Но когда наступает освобождение, мне становится трудно представлять кого-то другого, и я всем сердцем переживаю, что приходится говорить от его лица. Благодаря силе воображения писатель, как в зеркале, воспроизводит национальное чувство ущербности, о котором я уже упомянул, национальный стыди восприимчивость, однако эти чувства, проявляясь, вызывают тревогу. В реальности может существовать нечто постыдное, позорная тайна, но сила воображения писателя раскроет эту тайну, и это постыдное станет вторым миром, с которым придется встречаться лицом к лицу. Пока писатель, как ребенок, беспечно играет с правилами мира, экспериментирует со скрытой геометрией жизни, интуитивно следуя чему-то, чего сам не очень хорошо понимает, весь мир — все семьи, все общины, все страны, народы и города — неизбежно ощущает беспокойство.

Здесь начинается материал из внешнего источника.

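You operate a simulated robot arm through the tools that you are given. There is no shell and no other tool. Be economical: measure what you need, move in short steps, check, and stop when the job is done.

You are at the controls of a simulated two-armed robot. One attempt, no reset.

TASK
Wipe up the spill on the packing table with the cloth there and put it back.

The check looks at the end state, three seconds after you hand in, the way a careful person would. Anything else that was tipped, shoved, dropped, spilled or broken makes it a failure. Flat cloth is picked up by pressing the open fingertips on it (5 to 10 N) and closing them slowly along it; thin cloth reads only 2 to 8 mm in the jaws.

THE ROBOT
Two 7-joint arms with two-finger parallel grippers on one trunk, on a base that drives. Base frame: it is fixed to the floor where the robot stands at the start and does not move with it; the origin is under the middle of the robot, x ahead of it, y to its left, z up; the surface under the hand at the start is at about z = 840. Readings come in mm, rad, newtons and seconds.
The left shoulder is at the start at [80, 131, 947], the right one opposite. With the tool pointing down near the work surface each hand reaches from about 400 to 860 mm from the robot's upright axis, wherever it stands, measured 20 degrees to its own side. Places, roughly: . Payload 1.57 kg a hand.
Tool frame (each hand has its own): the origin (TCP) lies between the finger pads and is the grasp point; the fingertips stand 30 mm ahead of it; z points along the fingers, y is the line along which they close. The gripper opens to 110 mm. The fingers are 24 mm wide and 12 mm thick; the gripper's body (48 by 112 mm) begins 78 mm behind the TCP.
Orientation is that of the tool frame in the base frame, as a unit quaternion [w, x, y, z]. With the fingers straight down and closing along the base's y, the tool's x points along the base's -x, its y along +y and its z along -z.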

Это благое беспокойство. Читая романы, мы чувствуем, что мир, в котором мы живем, — тоже чье-то воображение, подобно всем рассказанным в нем историям, и спрятанные в нем слова — скрытые семьей, обществом, школой — предстают перед нами. Что самое важное — книга заставляет нас думать о мире. Нам всем знакомо удовольствие от чтения романов — приятно следить за тем, как человек ищет свой путь на земле, благодаря своему разуму и характеру побеждает врагов и меняется; нам нравятся решимость и целеустремленность героя, его отношения с людьми, предметами и словами, выбранными для него писателем. Мы знаем: книга, которую мы читаем, — плод воображения писателя и в то же время порождение нашего мира. Романы — всегда наполовину фантазии, наполовину — реальность. Прочитать роман — это и побывать в мире воображения писателя, и познать наш реальный мир, скрытые тайны которого будоражат наше любопытство. Когда мы сидим с книгой на диване или валяемся с ней на кровати, наше воображение непрестанно перемещает нас из нашего мира в мир романа и обратно. Роман может перенести нас в другой мир, незнакомый нам мир, где мы никогда раньше не были. Или может показать нам глубины человеческой души, так похожей на нашу.
Я так подробно говорю о воздействии романа, потому что хочу рассказать о видении, что порой предстает передо мной. Иногда я стараюсь вообразить читателей всей земли, как они сидят по своим городам и странам, в своих креслах и читают книги. И тогда у меня перед глазами оживают тысячи, десятки тысяч читателей, разбросанных по всему свету, которые, читая книгу, воображают фантазии, выдуманные писателем, видят созданных им героев и сотворенный им мир. Эти читатели, как в свое время и авторы книг, с помощью фантазии пытаются стать другим человеком. Именно в этот миг в нашем сердце рождаются терпимость, смирение, нежность, сострадание и любовь: хорошая литература не выносит суждений, она позволяет нам поставить себя на место другого человека.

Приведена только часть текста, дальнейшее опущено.